Por Marcelo Henrique
É incrível como os espíritas da atualidade são idênticos aos religiosos de todos os tempos, advogando uma moral necessária e uma obediência (cega) aos “ditames” de suas crenças. É por isso que não sou religioso. Não tenho religião! Não preciso de uma!
Sim, sou espírita desde 1981. Era dezembro, e a insatisfação com a “falta de respostas” do frei franciscano da igreja em que eu frequentava, por herança familiar, em Florianópolis (SC) apressou a busca e o encontro de uma nova filosofia (até então, para mim, religiosa). Eu e meus parentes mais próximos migramos da Igreja de Santo Antônio para um Centro Espírita (a Sociedade Espírita de Assistência e Promoção Social Tereza de Jesus). As respostas para as muitas perguntas de um adolescente de 12 anos foram, pouco a pouco, sendo encontradas na filosofia (e, talvez, na “religião”) espírita.

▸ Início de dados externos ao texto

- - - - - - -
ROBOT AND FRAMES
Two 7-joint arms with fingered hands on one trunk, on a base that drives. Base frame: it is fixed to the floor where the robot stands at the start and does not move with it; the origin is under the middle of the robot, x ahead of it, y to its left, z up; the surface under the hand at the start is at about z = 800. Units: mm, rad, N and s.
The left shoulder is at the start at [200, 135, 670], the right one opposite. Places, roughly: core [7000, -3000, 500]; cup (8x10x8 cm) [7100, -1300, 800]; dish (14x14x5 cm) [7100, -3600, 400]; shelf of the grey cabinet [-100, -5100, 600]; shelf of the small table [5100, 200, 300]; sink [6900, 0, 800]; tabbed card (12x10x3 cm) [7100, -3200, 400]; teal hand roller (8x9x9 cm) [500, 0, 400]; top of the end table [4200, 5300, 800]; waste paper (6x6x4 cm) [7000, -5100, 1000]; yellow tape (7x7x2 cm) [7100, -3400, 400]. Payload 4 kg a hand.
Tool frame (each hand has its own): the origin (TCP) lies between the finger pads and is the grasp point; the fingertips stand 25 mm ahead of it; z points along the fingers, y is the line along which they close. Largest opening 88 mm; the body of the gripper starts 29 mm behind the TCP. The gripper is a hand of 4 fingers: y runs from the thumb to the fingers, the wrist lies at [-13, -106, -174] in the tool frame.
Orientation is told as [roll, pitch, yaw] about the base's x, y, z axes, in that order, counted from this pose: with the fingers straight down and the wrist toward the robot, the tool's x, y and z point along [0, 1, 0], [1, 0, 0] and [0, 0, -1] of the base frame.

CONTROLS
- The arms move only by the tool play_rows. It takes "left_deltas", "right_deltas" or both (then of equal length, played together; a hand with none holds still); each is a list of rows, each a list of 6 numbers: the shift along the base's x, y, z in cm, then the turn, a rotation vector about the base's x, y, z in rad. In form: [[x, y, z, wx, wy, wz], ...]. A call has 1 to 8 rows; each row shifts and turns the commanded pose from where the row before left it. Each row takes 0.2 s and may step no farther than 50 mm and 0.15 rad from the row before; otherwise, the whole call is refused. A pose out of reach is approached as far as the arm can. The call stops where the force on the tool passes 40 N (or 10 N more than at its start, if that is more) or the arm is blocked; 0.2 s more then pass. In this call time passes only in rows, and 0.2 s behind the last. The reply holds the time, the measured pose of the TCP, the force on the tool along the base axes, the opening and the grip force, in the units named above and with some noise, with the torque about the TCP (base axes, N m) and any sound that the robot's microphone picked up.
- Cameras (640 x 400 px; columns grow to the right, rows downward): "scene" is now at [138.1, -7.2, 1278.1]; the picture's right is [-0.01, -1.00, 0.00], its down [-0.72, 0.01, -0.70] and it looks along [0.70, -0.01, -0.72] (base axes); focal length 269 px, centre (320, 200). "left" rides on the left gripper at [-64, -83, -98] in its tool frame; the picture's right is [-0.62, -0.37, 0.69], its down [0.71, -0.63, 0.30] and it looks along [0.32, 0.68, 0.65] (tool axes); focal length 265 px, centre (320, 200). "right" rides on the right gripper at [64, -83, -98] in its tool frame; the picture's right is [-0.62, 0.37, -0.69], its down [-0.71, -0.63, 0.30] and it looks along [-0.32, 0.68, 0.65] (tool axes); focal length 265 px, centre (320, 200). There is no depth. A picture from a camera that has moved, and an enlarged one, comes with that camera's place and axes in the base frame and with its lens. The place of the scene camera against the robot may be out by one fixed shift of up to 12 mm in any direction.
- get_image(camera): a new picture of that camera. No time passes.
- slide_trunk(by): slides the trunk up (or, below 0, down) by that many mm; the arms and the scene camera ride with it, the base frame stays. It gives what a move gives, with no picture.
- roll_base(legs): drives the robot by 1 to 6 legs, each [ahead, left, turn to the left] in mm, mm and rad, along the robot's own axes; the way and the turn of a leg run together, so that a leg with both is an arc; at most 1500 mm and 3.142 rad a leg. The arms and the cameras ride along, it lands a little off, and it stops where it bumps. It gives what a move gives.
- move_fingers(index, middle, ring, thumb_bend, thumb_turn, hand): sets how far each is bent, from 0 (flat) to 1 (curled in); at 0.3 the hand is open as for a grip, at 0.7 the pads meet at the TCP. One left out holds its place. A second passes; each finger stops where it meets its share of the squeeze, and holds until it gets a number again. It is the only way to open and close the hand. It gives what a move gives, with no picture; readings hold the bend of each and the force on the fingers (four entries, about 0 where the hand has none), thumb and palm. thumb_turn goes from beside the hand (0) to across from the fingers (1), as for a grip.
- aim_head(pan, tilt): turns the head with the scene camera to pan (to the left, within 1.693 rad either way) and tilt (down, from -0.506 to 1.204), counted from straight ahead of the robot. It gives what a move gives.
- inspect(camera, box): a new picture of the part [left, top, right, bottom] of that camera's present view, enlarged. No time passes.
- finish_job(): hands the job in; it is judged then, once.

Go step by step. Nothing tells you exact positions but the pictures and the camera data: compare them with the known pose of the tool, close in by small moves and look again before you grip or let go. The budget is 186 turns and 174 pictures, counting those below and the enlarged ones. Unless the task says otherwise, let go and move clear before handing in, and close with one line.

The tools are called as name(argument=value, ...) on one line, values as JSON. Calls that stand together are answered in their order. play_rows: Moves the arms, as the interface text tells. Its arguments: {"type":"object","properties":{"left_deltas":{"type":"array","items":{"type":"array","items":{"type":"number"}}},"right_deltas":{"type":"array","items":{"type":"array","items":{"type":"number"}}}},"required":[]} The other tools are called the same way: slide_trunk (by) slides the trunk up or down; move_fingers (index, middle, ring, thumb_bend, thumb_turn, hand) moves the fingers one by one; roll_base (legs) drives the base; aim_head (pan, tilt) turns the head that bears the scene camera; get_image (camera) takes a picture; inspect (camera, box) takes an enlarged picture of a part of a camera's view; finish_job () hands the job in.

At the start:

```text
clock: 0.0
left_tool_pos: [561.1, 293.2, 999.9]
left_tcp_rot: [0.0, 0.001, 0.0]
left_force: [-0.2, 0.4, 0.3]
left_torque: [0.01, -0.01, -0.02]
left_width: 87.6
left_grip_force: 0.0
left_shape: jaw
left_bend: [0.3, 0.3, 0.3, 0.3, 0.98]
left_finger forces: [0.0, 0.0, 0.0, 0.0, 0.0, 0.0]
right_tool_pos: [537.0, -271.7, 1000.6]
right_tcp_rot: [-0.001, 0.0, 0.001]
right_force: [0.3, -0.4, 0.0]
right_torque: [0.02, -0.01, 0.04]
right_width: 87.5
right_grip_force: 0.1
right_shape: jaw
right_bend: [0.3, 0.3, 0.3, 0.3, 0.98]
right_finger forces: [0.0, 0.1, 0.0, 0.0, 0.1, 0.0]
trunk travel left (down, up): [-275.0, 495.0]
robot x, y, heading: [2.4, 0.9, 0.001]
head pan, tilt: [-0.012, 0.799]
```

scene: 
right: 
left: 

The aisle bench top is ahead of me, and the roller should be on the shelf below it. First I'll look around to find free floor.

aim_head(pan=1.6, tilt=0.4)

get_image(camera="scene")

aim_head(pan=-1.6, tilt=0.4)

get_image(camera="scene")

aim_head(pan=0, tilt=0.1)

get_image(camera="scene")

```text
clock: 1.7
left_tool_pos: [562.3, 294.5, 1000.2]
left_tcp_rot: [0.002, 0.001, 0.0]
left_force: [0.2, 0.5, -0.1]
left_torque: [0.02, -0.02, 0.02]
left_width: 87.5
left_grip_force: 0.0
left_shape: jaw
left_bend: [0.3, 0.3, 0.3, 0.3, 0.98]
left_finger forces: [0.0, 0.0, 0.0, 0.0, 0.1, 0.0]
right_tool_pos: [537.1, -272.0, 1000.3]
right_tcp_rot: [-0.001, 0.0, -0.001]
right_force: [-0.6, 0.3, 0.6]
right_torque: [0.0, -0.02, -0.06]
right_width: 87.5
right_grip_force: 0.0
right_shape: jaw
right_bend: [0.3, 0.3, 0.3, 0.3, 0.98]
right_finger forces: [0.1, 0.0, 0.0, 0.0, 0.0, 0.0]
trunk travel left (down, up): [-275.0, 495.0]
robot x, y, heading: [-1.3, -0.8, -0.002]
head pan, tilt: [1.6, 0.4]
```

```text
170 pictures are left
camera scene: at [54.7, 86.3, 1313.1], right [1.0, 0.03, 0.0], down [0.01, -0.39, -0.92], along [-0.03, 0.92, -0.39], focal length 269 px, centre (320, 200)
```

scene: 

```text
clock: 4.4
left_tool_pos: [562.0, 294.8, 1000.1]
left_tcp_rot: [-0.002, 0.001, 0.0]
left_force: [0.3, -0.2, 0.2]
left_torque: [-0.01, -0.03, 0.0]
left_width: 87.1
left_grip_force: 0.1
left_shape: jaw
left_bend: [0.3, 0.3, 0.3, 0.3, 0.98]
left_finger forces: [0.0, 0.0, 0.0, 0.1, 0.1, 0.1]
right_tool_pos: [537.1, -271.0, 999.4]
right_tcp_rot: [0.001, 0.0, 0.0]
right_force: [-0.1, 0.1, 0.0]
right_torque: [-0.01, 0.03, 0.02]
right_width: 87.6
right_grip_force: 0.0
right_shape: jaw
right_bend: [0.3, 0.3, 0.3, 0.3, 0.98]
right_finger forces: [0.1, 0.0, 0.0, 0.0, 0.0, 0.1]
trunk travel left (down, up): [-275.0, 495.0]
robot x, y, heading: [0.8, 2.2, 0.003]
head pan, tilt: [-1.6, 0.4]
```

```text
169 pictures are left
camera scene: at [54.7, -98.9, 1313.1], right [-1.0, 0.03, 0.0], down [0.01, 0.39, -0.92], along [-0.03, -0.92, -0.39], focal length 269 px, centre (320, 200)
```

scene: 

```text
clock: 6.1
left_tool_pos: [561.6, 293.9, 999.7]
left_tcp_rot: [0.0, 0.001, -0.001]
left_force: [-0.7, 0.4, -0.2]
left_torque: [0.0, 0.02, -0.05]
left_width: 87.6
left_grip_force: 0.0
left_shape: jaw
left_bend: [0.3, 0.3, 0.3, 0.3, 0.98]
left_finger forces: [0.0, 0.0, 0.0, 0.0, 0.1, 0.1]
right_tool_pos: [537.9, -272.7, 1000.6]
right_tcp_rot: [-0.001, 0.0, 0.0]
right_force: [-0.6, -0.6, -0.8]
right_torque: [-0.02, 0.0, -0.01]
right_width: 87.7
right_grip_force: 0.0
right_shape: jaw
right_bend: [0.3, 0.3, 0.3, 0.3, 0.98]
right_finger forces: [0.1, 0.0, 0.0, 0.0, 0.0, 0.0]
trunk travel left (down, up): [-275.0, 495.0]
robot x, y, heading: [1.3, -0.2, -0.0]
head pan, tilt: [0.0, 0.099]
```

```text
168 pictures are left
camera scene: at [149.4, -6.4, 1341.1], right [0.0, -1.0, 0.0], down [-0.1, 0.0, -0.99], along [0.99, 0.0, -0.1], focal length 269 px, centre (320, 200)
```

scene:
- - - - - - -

Tudo era “divino e maravilhoso”. As palestras, os passes, os estudos, os livros, os encontros, as reuniões mediúnicas… Durante anos a fio, eu estava “completo”. Respirava Espiritismo vinte e quatro horas por dia, ainda que fosse um jovem normal, que estudava, trabalhava, jogava futebol e basquete, videogame, futebol de botão e ia a festas, namorava e me integrava com as “coisas” do meu tempo. Se fui feliz? Penso que sim! Ainda que uma felicidade moldada na “crença” daquilo que me era dito como espírita e em face da “leitura tradicional” do que era (ou não) Espiritismo.

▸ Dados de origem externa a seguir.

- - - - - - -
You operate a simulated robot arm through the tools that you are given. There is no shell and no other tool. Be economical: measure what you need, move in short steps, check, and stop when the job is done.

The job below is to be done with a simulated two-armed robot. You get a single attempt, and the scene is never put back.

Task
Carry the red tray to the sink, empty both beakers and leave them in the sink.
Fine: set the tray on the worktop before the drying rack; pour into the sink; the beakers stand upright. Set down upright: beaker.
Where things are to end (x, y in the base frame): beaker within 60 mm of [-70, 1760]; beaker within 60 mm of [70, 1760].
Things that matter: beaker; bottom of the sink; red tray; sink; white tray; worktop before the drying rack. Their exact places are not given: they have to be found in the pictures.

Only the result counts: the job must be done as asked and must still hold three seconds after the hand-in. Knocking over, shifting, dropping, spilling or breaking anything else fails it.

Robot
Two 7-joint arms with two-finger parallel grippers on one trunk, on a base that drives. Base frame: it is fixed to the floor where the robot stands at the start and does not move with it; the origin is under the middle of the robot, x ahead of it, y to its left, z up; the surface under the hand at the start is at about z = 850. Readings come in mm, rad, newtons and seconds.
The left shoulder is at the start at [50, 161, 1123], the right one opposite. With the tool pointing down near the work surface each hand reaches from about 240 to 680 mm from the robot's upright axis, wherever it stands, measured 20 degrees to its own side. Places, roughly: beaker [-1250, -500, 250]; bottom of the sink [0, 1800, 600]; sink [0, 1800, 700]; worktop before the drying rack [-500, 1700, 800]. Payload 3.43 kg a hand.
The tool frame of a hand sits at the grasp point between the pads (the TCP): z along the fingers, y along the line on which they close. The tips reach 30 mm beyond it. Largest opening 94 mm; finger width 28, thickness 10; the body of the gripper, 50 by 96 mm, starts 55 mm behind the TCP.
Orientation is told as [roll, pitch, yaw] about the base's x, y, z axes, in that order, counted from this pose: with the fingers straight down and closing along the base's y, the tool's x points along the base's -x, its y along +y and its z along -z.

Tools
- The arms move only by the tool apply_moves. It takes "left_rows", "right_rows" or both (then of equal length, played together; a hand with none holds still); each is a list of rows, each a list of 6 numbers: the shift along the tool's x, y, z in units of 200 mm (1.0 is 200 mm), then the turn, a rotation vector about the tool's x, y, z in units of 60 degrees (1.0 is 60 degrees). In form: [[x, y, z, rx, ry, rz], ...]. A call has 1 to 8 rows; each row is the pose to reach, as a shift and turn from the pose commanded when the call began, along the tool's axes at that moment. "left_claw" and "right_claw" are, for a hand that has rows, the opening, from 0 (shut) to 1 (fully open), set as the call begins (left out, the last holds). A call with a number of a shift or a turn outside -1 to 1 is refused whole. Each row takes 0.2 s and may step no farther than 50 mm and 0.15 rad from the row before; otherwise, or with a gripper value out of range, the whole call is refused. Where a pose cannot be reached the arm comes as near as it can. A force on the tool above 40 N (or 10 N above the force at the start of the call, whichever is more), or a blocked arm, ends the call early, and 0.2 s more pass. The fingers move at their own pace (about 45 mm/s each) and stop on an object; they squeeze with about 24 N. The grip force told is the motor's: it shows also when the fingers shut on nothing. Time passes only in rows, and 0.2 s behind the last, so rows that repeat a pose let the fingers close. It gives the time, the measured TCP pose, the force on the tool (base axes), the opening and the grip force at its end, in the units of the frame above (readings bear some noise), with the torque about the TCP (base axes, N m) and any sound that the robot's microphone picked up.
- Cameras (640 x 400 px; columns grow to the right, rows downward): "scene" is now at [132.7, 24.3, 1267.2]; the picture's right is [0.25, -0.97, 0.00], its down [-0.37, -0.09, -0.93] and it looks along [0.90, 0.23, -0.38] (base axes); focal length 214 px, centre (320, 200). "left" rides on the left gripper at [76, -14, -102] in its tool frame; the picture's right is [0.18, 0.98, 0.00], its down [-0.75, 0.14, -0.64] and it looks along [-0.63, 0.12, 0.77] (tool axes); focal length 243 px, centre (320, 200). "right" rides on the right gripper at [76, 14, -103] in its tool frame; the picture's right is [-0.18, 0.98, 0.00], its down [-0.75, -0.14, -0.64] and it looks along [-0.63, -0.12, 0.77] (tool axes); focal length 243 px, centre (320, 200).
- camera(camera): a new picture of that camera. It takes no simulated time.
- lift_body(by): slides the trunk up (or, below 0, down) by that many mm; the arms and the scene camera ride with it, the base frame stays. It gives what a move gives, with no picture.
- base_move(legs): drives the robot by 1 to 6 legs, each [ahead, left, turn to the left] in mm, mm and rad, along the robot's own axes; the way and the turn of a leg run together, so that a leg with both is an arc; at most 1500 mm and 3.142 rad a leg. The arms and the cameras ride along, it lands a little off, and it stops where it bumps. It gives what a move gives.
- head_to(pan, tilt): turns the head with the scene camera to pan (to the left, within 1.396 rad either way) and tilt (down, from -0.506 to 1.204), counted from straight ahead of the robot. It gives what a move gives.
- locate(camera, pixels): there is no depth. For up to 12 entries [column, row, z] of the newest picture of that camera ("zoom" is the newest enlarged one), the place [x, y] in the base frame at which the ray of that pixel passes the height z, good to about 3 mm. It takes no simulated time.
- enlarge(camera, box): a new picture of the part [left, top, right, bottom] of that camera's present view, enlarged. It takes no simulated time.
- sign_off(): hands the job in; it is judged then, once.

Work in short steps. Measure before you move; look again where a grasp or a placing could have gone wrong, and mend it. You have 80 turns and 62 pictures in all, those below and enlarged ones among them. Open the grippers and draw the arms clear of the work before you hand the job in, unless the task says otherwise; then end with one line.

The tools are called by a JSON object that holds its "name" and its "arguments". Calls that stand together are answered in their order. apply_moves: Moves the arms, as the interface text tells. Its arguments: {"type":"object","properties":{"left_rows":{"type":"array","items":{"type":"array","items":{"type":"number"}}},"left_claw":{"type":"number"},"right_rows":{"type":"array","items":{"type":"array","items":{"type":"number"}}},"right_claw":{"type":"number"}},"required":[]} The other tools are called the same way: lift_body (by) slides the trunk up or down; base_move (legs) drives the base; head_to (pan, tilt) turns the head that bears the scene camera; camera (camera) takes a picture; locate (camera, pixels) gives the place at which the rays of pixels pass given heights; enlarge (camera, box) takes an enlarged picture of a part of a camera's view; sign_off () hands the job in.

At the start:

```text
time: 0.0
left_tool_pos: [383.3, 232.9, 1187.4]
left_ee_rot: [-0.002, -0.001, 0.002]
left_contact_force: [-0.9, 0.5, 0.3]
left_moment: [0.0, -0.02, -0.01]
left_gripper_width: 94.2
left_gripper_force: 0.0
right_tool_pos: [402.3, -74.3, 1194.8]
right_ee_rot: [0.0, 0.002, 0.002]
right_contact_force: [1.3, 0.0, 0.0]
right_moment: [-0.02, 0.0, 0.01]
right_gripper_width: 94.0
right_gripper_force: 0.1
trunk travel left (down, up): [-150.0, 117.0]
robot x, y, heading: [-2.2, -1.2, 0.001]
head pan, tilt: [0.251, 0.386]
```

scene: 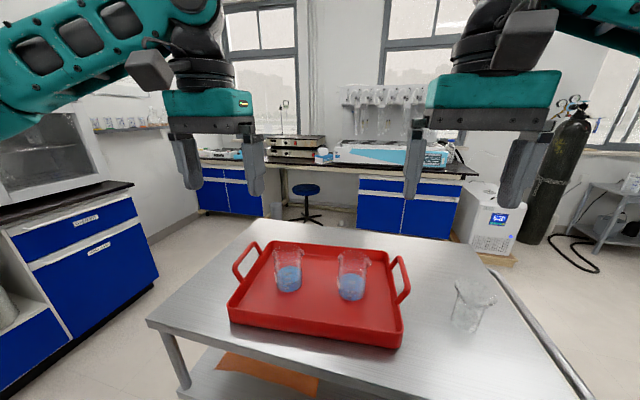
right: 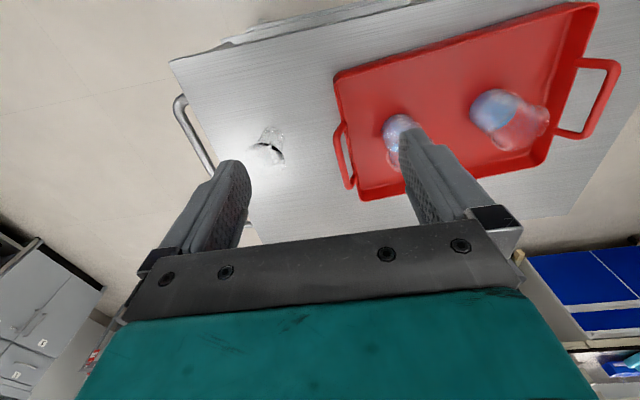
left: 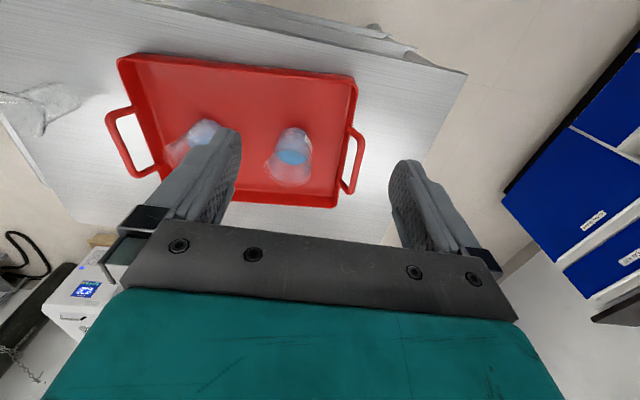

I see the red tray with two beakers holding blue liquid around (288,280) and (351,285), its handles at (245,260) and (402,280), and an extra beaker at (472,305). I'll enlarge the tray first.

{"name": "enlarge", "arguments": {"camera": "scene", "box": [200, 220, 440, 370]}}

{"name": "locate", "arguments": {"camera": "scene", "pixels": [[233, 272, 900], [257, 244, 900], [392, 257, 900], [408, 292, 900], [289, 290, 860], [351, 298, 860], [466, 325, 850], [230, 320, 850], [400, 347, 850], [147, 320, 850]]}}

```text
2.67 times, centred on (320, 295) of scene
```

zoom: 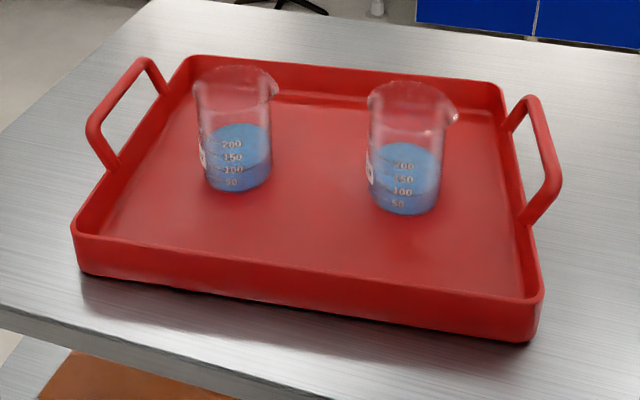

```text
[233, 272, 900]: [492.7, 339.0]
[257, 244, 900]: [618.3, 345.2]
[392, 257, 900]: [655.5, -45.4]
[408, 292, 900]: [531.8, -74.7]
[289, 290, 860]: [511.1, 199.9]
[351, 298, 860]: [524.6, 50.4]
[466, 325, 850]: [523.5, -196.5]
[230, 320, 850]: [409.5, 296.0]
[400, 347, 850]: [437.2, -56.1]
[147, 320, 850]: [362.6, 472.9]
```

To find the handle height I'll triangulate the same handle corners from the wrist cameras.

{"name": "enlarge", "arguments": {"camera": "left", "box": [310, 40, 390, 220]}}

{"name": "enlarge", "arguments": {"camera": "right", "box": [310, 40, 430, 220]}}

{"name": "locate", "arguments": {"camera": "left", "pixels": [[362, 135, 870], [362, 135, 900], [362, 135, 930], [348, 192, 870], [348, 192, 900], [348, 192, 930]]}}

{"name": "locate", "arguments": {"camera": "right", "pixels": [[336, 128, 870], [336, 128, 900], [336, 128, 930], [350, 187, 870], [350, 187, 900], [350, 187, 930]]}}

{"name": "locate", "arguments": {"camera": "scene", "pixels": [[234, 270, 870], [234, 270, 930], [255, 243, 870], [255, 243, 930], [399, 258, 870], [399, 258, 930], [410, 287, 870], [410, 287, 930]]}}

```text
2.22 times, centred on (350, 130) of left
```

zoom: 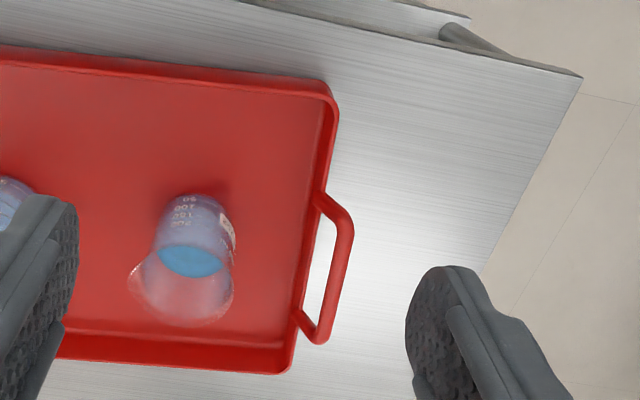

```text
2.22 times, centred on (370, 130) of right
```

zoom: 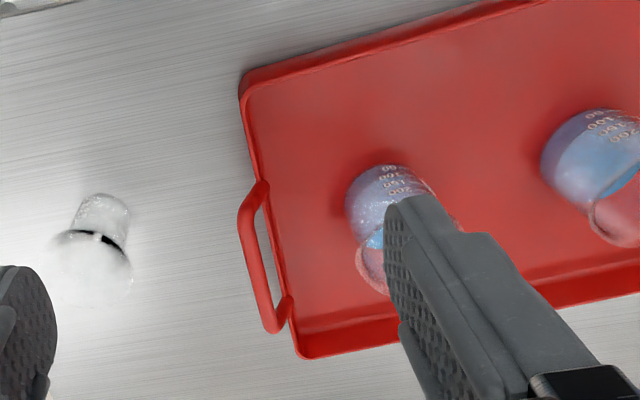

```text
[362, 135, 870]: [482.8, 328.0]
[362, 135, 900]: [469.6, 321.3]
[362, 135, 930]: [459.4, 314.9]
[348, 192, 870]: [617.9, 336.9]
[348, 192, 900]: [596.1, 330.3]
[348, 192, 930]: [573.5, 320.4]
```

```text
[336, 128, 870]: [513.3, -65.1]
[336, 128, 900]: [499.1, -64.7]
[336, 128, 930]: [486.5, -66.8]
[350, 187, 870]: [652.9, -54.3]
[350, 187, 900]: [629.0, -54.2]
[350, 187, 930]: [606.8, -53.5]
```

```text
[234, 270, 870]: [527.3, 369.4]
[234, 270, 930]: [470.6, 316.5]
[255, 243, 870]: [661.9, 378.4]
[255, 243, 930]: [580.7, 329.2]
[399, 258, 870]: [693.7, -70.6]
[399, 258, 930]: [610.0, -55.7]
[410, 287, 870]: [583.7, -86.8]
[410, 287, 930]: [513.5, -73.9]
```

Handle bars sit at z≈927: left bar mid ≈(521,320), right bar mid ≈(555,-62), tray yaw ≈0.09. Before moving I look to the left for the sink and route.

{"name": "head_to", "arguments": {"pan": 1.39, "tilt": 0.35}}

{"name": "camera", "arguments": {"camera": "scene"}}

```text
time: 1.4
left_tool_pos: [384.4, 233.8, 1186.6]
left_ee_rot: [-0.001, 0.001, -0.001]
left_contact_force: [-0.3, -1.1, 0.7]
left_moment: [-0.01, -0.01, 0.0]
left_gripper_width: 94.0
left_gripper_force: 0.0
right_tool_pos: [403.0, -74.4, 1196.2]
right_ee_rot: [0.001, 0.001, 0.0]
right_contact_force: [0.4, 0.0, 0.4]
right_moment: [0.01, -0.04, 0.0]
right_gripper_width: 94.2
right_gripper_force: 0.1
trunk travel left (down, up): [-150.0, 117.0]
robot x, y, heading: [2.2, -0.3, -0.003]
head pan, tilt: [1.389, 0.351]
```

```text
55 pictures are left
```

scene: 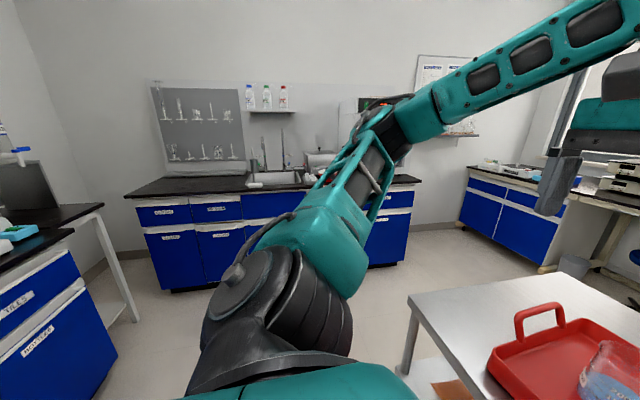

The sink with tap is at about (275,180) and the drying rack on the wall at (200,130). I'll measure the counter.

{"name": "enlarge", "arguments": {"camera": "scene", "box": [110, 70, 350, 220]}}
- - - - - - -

Depois, as minhas buscas passaram a ser outras. Passei a questionar o “status quo”, o tradicionalismo e o dogmatismo das (nas) práticas ditas espíritas, sobretudo porque dirigentes e expositores – muito mais experientes e com maior idade que eu – me apontavam como OBRIGATÓRIOS o pensar, o falar e o escrever dentro de certos “paradigmas”. Assim é, até hoje, com raras exceções. Os “diferentes”, aqueles que ousam pensar numa contracultura espírita – entendida esta como a natural vivência kardequiana, do livre pensar e do entender as verdades espirituais e espíritas conforme o próprio raciocínio – são objeto de oposição, contrariedade e repulsão por parte dos espíritas tradicionais, os que não desejam sair de suas zonas de conforto e lógica pré-estabelecida.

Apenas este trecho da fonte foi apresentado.